Comment by ianbutler
Disclosure: Working on a company in the space and have recently been compared to Devin in at least one public talk.
Devin has tried to do too much. There is value in producing a solid code artifact that can be handed off for review to other developers in limited capacities like P2s and minor bugs which pile up in business backlogs.
Focusing on specific elements of the development loop such as fix bugs, add small feature, run tests, produce pull request is enough.
Businesses like Factory AI or my own are taking that approach and we're seeing real interest in our products.
Not to take away from your opinion, but I guess time will tell? As models get better, it's possible that wide tools like Devin will work better and swallow tools that do one thing. I think companies much rather have a AI solution that works like what they already know (developers), than one that works in the IDE, another that watches to Github issues, another that reviews PRs, and one that hangs on Slack and makes small fixes.

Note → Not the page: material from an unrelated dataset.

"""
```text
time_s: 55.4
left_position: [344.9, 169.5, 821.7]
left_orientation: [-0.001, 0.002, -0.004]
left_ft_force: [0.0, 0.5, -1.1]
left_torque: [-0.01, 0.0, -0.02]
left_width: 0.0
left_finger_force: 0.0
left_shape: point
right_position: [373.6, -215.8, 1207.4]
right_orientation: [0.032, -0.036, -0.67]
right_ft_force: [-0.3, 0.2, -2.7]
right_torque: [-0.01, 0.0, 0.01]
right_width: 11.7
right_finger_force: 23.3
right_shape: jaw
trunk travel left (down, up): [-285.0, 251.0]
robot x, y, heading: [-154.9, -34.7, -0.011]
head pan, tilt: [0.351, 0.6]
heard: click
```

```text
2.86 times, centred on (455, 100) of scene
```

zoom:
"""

> Businesses like Factory AI or my own are taking that approach and we're seeing real interest in our products.
Interest isn't what tools like Devin are lacking, (un)fortunately.
To be clear, I do share a lot of scepticism regarding all the businesses working around AI code generation. However, that isn't because I think they'll never be able to figure it out, but because I think they are all likely to figure it out at the end, at the same time, when better models come out. And none of them will have a real advantage over the other.